Challenge: Pick up the reading text at the point where it stops and go on.

== Reading text

David’s research and practice focuses on understanding the complex drivers and dynamics of disaster risk. He works on developing new ways to quantify and measure risk and resilience, both before and after disaster strikes. The transdisciplinary and policy-oriented nature of his work has led him to build collaborations with the World Bank, Google, the Red Cross, the Global Facility for Disaster Reduction and Recovery, the Natural Capitals Project and others. He is an Assistant Professor at Nanyang Technological University where he leads a disaster analytics lab. He holds a PhD from Stanford University (2015), a master’s degree from UC Berkeley (2010) and bachelor’s degree from MIT (2007). David co-founded the Stanford Urban Resilience Initiative. David is also active in post-disaster response and recovery, which forms the basis for his research on post-disaster assessment and community resilience. He worked for two years in Haiti following the 2010 earthquake and has been involved with the response and recovery following the 2011 Christchurch earthquake in New Zealand and the 2015 earthquake in Nepal.

====
== Provided data

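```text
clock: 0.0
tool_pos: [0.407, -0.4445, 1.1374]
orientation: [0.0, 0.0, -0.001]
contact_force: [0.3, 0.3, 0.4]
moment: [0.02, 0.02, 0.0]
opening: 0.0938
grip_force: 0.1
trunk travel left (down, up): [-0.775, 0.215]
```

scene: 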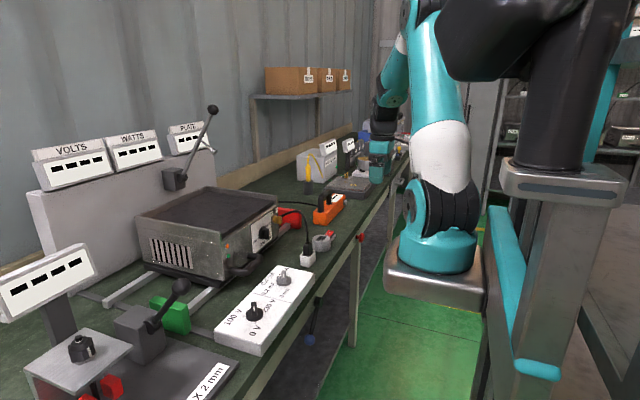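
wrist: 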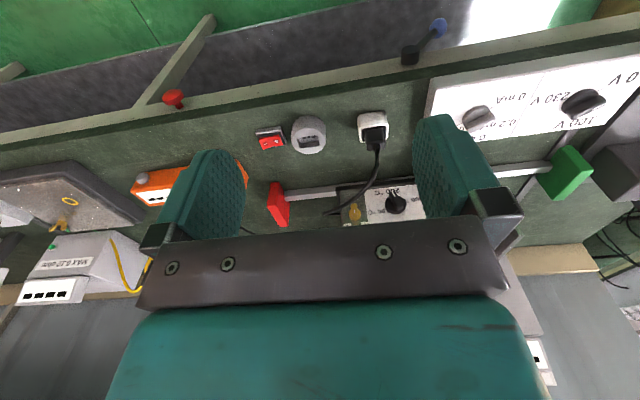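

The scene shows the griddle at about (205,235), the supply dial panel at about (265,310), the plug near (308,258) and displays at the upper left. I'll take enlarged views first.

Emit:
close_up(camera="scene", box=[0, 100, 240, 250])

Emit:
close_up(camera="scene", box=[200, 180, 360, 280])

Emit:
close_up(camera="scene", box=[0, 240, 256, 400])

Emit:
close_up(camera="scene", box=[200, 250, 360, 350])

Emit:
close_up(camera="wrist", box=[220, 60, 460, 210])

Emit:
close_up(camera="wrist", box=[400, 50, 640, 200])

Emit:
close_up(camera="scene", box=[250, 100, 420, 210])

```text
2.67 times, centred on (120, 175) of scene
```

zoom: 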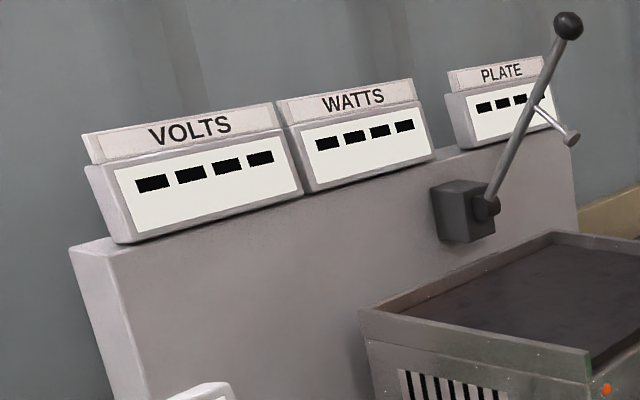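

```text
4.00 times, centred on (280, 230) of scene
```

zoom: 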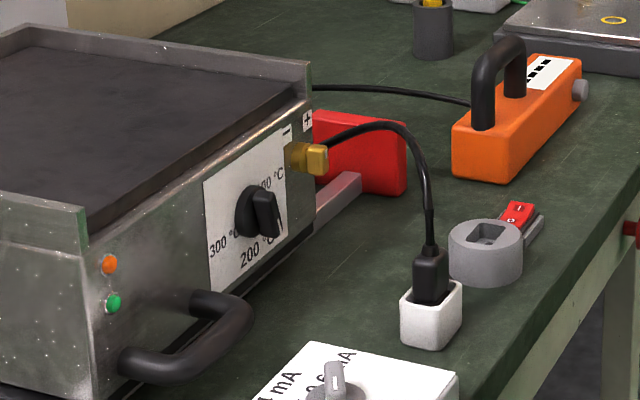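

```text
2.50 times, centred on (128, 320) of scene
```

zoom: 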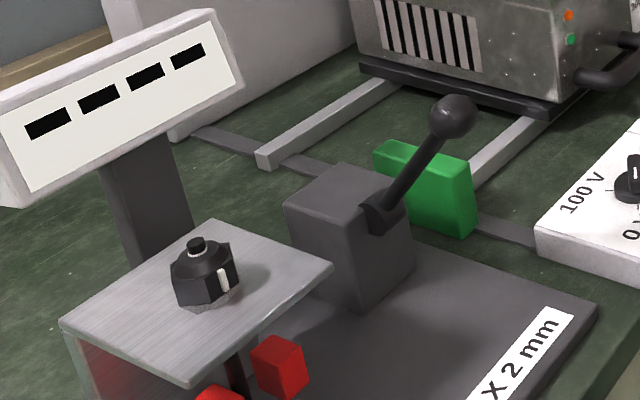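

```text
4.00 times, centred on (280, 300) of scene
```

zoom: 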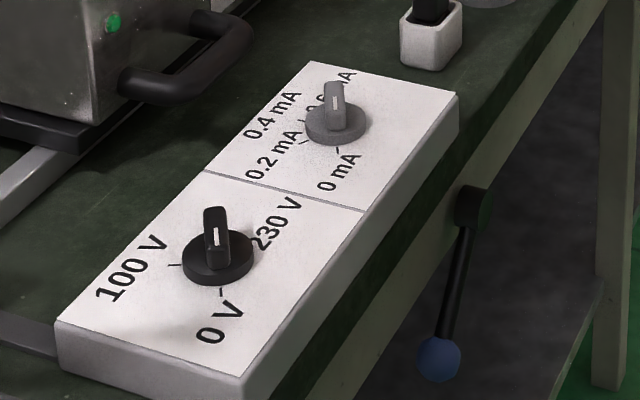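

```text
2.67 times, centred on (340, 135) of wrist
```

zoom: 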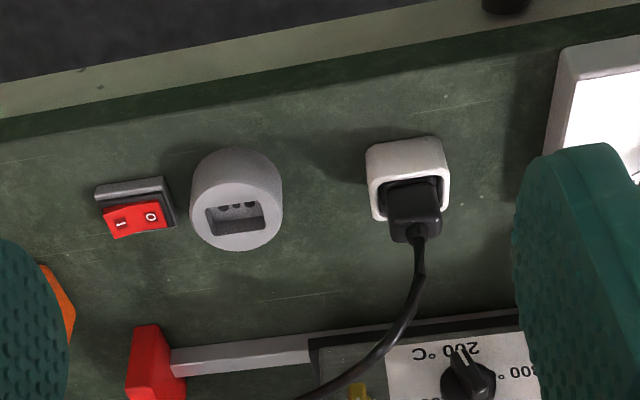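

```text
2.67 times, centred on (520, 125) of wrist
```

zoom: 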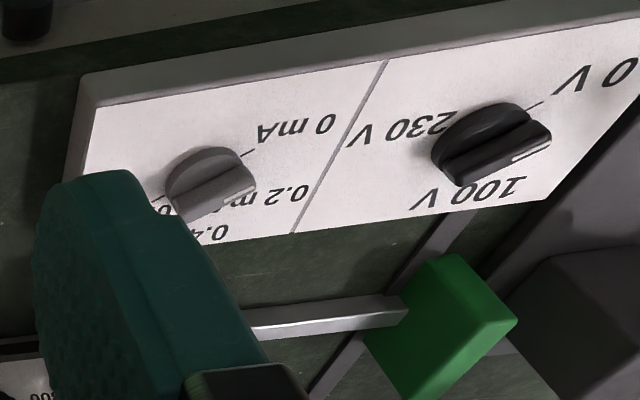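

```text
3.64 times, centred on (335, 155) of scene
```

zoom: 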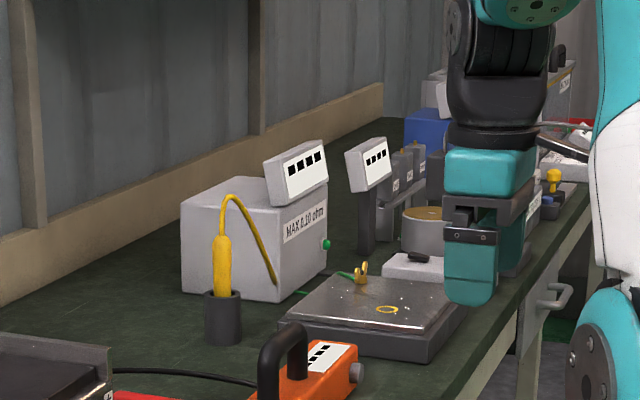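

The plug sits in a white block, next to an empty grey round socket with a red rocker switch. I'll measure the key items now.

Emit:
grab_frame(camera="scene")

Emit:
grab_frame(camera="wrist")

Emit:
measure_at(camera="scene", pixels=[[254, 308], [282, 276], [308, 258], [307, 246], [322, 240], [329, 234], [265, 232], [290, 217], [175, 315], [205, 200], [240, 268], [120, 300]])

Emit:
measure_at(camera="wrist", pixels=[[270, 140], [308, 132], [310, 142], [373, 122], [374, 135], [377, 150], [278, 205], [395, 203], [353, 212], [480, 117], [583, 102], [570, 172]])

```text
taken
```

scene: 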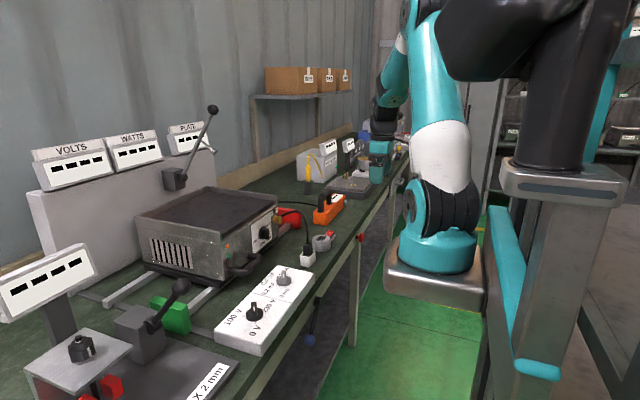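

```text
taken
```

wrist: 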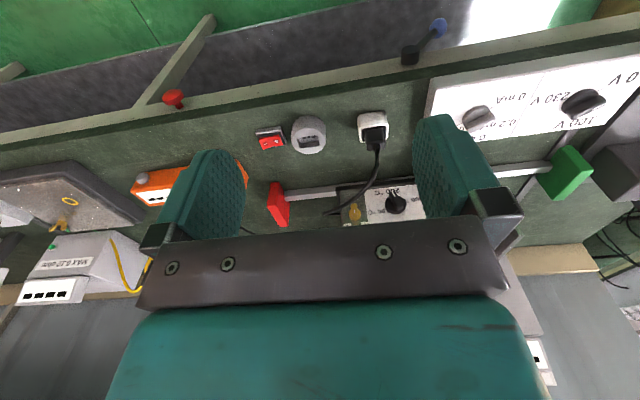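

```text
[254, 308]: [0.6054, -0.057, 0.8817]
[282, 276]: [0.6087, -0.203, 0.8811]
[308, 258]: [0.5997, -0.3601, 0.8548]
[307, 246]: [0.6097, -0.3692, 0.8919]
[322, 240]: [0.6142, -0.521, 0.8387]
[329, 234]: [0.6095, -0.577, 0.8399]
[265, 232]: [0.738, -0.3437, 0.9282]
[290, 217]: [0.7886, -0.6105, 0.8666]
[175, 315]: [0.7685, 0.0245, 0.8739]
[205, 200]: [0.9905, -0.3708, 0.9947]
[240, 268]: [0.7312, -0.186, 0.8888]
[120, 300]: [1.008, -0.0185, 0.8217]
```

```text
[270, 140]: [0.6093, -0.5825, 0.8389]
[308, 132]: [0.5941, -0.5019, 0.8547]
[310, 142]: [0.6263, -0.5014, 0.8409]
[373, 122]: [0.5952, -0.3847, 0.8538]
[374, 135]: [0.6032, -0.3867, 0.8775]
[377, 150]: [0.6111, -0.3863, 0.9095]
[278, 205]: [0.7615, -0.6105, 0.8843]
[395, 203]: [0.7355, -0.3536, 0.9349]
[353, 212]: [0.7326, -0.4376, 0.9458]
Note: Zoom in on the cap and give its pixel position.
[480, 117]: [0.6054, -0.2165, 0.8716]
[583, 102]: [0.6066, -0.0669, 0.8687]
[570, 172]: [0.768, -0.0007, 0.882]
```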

====

Output for this exercise:
Kate Crawford

Kate Crawford

Kate Crawford is a Technical Lead at an Internet of Things start-up. She began her career as a project engineer designing ecological building services for residential developments in the UK. Kate’s technical experience has since spanned a variety of large and small private sector, humanitarian and development organisations. Her PhD investigated the relationships between urban livelihoods and infrastructure in Peru and her post-doctoral research explored the decisions to demolish social housing in London. Kate has also delivered, evaluated and written widely on the strategic and technical challenges of shelter and housing after disasters. Kate’s key area of interest – in research and enterprise – is to understand how engineers are embroiled in the repair of dwellings. She is interested in working cooperatively to examine the ways we are taught to think, represent information and conduct ourselves and how these habits are being both disrupted by and absorbed into new technologies.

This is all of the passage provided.